**COLLECTED DATA**
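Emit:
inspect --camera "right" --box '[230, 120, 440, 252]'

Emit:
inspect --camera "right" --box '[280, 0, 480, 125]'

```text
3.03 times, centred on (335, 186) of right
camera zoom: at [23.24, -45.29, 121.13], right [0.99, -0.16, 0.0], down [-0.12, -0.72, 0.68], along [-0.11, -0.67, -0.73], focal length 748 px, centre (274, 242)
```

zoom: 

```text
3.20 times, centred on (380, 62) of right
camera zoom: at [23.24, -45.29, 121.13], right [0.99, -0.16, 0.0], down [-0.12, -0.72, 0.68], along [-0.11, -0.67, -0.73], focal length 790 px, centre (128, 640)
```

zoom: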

**DOCUMENT EXTRACT**
Unlike BREEAM, not all prerequisites and credits are assessed for a given building type. The full scorecard shows which categories need to be assessed, and the maximum number of points for categories of LEED scores goes up to 110 possible points. The building also needs to meet the three LEED Minimum Program Requirements:

▪ The building must be in a permanent location on existing land.
▪ The building must use reasonable LEED boundaries.
▪ The building must comply with project size requirements.

A minimum of 40 points are required to obtain a positive certification. The four levels of certifications are displayed in Table 5.

Table 4. LEED certification levels.

LEED Certification	Total Points
Platinum	80+
Gold	60–79
Silver	50–59
Certified	40–49

The developed sustainability assessment tools assigned different names to similar categories. While BREEAM and LEED sustainability assessment tools share common names such as “Energy”, “Water”, and “Materials”, there are some categories that are only found in some of these two tools (for example, LEED has the “Sustainable Sites” category, while BREEAM has the “Management”). Zulkefli et al. ^[6] compared the indicators of different rating tools and organized them into the primary themes of sustainability (Environment, Social and Economic Indicators). A total of 87 indicators were proposed to assess the sustainability of buildings.

In 2015, the European Commission started the development of a common European approach to assessing the environmental performance of buildings. The proposed tool, which is still under development, is known as Level(s), which is a framework that has core indicators of sustainability for buildings ^[5]. The tool has been developed with six macro-objectives in mind, as depicted in Table 5.

Table 5. Level(s) macro-objectives and their definition (Adapted from ^[7]).

Level(s) Macro-Objectives	Definition
1- Greenhouse gas and air pollutant emissions along a building life cycle	Minimize the total greenhouse gas emissions along a building’s life cycle, from the cradle to the grave, with a focus on emissions from building operational energy use and embodied energy.
2- Resource-efficient and circular material life cycles	Optimize the building design, engineering and form in order to support lean and circular flows, extend the long-term material utility and reduce significant environmental impacts.
3- Efficient use of water resources	Make efficient use of water resources, particularly in areas of identified long-term or projected water stress.
4- Healthy and comfortable spaces	Create buildings that are comfortable, attractive and productive to live and work in and which protect human health.
5- Adaptation and resilience to climate change	Futureproof building performance against projected future changes in the climate in order to protect occupier health and comfort and to minimize long-term risks to property values and investments.

**TASKS FOR THIS EXERCISE**
(1) Extract from the document extract the words running from "A minimum of" to "sustainability of buildings.".
(2) Could you carry on with the document extract from where it ends?

**ANSWER LIST**
(1)
A minimum of 40 points are required to obtain a positive certification. The four levels of certifications are displayed in Table 5.

Table 4. LEED certification levels.

LEED Certification	Total Points
Platinum	80+
Gold	60–79
Silver	50–59
Certified	40–49

The developed sustainability assessment tools assigned different names to similar categories. While BREEAM and LEED sustainability assessment tools share common names such as “Energy”, “Water”, and “Materials”, there are some categories that are only found in some of these two tools (for example, LEED has the “Sustainable Sites” category, while BREEAM has the “Management”). Zulkefli et al. ^[6] compared the indicators of different rating tools and organized them into the primary themes of sustainability (Environment, Social and Economic Indicators). A total of 87 indicators were proposed to assess the sustainability of buildings.

(2)
6- Optimized lifecycle cost and value	Optimize the life cycle cost and value of buildings to reflect the potential for long- term performance improvement, inclusive of acquisition, operation, maintenance, refurbishment, disposal and end of life.

Out of the 16 core indicators presented in Table 6, 3 of them are composite indicators (Life cycle Global Warming Potential, Construction and demolition waste and materials and Indoor air quality), five of them are qualitative (Lighting and visual comfort, Acoustics and protection against noise, Increased risk of extreme weather events, Increased risk of flood events and Value creation and risk exposure) and one (Bill of quantities, materials and lifespans) is reported as information reporting.

Table 6. Level(s) macro-objectives and their corresponding indicators (Adapted from ^[7]).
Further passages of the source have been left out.